• [Source text]

------------------------------------------------------------

Scott Bibaud -- President and Chief Executive Officer

Yeah. So, far we haven't really worked with fabless guys in that area, but we're trying to work with those top three, obviously, without giving any details about who we are working with. But also, I would say we see the memory makers as other folks who they're not necessarily making gate-all-around or FinFETs, but they are making very advanced architectures to try to move to the next level of memory technology. And we also see a really great viability for MST there.

Richard Shannon -- Craig-Hallum Capital Group -- Analyst

OK. That's great perspective. Maybe two last quick questions. I'll jump out of the line and see if there's other questions here.

Scott, you've said this is more than one conference call here, but is it your distinct belief that when you're entering production, you're almost certainly going to be intersecting a new fab and the new node, or do you think there's actually -- do you think a possibility of getting into a kind of existing node and then which one will be first? Obviously -- we're obviously very interested in the first one that gets across the finish line. How do you think about that?

Scott Bibaud -- President and Chief Executive Officer

I would say, and I think I've said in the past, we're doing a lot of work on RF-SOI and on the power products, they tend to be an older nodes, and we definitely could intersect one of those in existing fab. Or what's interesting about some of the capex growth that I talked about is that a lot of those players have announced they're adding a lot of capacity into those older nodes. And obviously, it's very easy to throw in an extra Epi tool when you're building a $2.5 billion fab out there, that would be able to implement MST. So, we see great opportunity with existing fabs and with the build-out of the newer ones that people are talking about.

------------------------------------------------------------

• [Data excerpt]
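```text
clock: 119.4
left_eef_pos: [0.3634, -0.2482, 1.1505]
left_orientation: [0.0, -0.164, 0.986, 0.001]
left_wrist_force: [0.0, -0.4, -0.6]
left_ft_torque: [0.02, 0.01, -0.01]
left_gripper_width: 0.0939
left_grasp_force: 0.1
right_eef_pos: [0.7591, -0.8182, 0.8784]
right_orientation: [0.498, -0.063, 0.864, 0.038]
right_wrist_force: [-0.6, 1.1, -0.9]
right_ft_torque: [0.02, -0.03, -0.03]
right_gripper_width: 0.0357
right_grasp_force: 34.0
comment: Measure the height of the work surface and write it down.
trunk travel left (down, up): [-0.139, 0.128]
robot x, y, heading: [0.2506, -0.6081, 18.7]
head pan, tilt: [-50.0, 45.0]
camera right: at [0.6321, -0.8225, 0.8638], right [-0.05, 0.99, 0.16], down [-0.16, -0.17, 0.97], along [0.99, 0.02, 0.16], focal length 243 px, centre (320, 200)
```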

------------------------------------------------------------

• [Do this]
Add the next paragraphs of the source text.

• [Final result]
Richard Shannon -- Craig-Hallum Capital Group -- Analyst

OK. That's helpful. Last question from me, I'll jump out of line. Scott, I've asked you this question offline, I think, at least once in the last few years here.

But thinking about the other kinds of activities that that IDMs and fabless companies undergo to try to push the ball forward on cost performance, power, whatever. And obviously, they've been getting these advancements from their internal R&D teams maybe from equipment guys and other industry consortium. How do you get a sense of how you fit relative to all the other activities are going on and confidence that companies that you're interfacing with even in -- especially the JDA customer at phase 4, that MST is going to be the -- if not an included approach to their future plans?

Scott Bibaud -- President and Chief Executive Officer

Yeah. It's a great question because every one of these big companies has got a big pipeline of R&D things that they're working on. And where do we fit with those? And I can only say that the fact that we continue to get new engagements and new wafer runs with those guys says that they consider us in the top tier of R&D projects they would consider. It's very normal for kind of a CTOs office to be looking at 30 potential things they can do in the next year.

And maybe they're only going to fund the top 10 or the top eight, but in many cases, we find that we're among those top eight or 10. It's not true in all cases. And we believe that in the cases that we aren't included in the top 10, it's because the customer doesn't quite understand exactly how much benefit that we can bring to them. And we hope that we can help sell it to them more effectively.

Richard Shannon -- Craig-Hallum Capital Group -- Analyst

OK. That's excellent perspective. Thanks for that -- all that details, Scott. I will jump out of the line.

Thank you.

Mike Bishop

OK. Hey, thanks, Richard, for the questions. We have a number of questions coming in on the Q&A window here, and so I'll just go ahead and summarize them. A number of the questions are obviously overlapping from the audience here.

So, I'll just categorize them and ask a few. The first question, with the build-out of a number of fabs industrywide, does that build-out will it hurt Atomera because once those are all active, the supply of semiconductors will greatly increase. So, the question is, what's the impact to Atomera once the fab build-out is underway?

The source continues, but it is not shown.